Gli Antichi Greci la chiamavano σχολή (scholè), e i latini ludus, esiste fin dai tempi degli Egizi, è cambiata e si è evoluta nel corso degli anni e oggi la chiamiamo scuola.
La scuola è un posto dove le persone vanno per ricevere un’istruzione, ed è parte delle vite di bambini e ragazzi di tutto il mondo, qualcosa che hanno in comune, anche se purtroppo milioni di bambini ancora non ricevono un’educazione scolastica.
Durante il corso degli anni ci sono state delle lotte per il diritto allo studio: nel passato inizialmente solo i più ricchi e gli aristocratici ricevevano un’istruzione, diversa in base al genere. Quando la scuola è stata aperta a tutti, le differenze tra i ragazzi e le ragazze persistevano, tanto che fino agli anni 60 in Italia le classi erano composte solo da persone dello stesso sesso. Anche oggi in molti paesi le ragazze non hanno diritto all’istruzione.
Oggi la scuola è spesso obbligatoria e gratuita, e occupa gran parte del tempo della vita degli studenti.
I termini classici da cui deriva la parola scuola significano svago, tempo libero. Oggi invece la scuola è tutto fuorché svago e tempo libero. Gli studenti italiani passano la loro mattinata sui banchi in aula, oppure ora che siamo in tempo di pandemia collegati in videolezione. In media gli studenti vanno a scuola per 30 ore alla settimana, con differenze in base alla scuola superiore e indirizzo che prevedono anche 40 ore.
Inoltre la scuola occupa anche i pomeriggi di bambini e adolescenti, che si ritrovano spesso un gran carico di compiti oltre allo studio.
L’Italia, oltre ad essere uno dei paesi con più ore di scuola obbligatorie a settimana, è anche seconda solo alla Russia per numero di compiti a casa assegnati. Ma è davvero utile avere un carico di compiti e studio così alto? Secondo le statistiche che possiamo osservare no.
La Finlandia è considerata il paese europeo con il sistema scolastico migliore, e secondo l’indagine OCSE è in testa al resto dell’occidente. E non ha ottenuto questi risultati caricando gli studenti di lavoro, anzi le ore di lezione durano solo 45 minuti, il sabato la scuola è chiusa e gli insegnanti non danno compiti a casa. Gli studenti frequentano la scuola tra le 20 e le 30 ore alla settimana. In questo modo gli studenti sono più motivati e al pomeriggio hanno più tempo libero da dedicare a loro stessi, ai rapporti umani e alle loro passioni, come arte, musica e sport. Le classi sono meno numerose rispetto a quelle italiane, composte da circa 20 studenti, e la selezione per i docenti è molto più rigida.

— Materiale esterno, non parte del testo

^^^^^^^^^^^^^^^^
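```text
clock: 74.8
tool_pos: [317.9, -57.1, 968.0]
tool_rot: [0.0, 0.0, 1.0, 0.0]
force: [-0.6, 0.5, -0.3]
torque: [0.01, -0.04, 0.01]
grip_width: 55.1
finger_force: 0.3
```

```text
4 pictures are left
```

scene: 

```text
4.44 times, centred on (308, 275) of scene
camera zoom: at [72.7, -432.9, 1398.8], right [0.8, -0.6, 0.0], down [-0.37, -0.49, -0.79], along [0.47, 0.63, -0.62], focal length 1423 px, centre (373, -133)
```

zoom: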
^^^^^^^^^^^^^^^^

Una particolarità delle scuole Finlandesi è che fino ai 13 anni gli studenti non vengono valutati, e le interrogazioni che sostengono sono un modo per imparare. Il risultato del sistema scolastico in questo paese è che pochissimi studenti abbandonano gli studi prima del diploma, sono molto preparati e parlano almeno due lingue straniere.
La scuola in Finlandia riesce quindi a favorire e incentivare l’apprendimento senza pressare, caricare o stressare troppo gli studenti come avviene invece in Italia, dove si studia solo per “l’ansia della verifica”. Infatti secondo i dati dell’OCSE gli adolescenti italiani sono tra i più tesi e stressati del mondo, e la maggior parte afferma di provare ansia per un’interrogazione o una verifica anche se è preparato.
La scuola dovrebbe essere un posto che aiuta i bambini e i ragazzi a crescere, non deve semplicemente insegnargli nozioni da ripetere a memoria e giudicarli come numeri e come voti. Questo aspetto è emerso anche durante la pandemia, quando durante la didattica a distanza ci si preoccupava di valutare gli studenti, che intanto chiusi in casa venivano sommersi di compiti e perdevano il contatto umano. L’aspetto più importante non dovrebbe essere la valutazione, quanto l’apprendimento e soprattutto la crescita individuale; la scuola dovrebbe accompagnarci negli anni della nostra formazione ricordandosi che prima di essere studenti siamo ragazzi, siamo persone.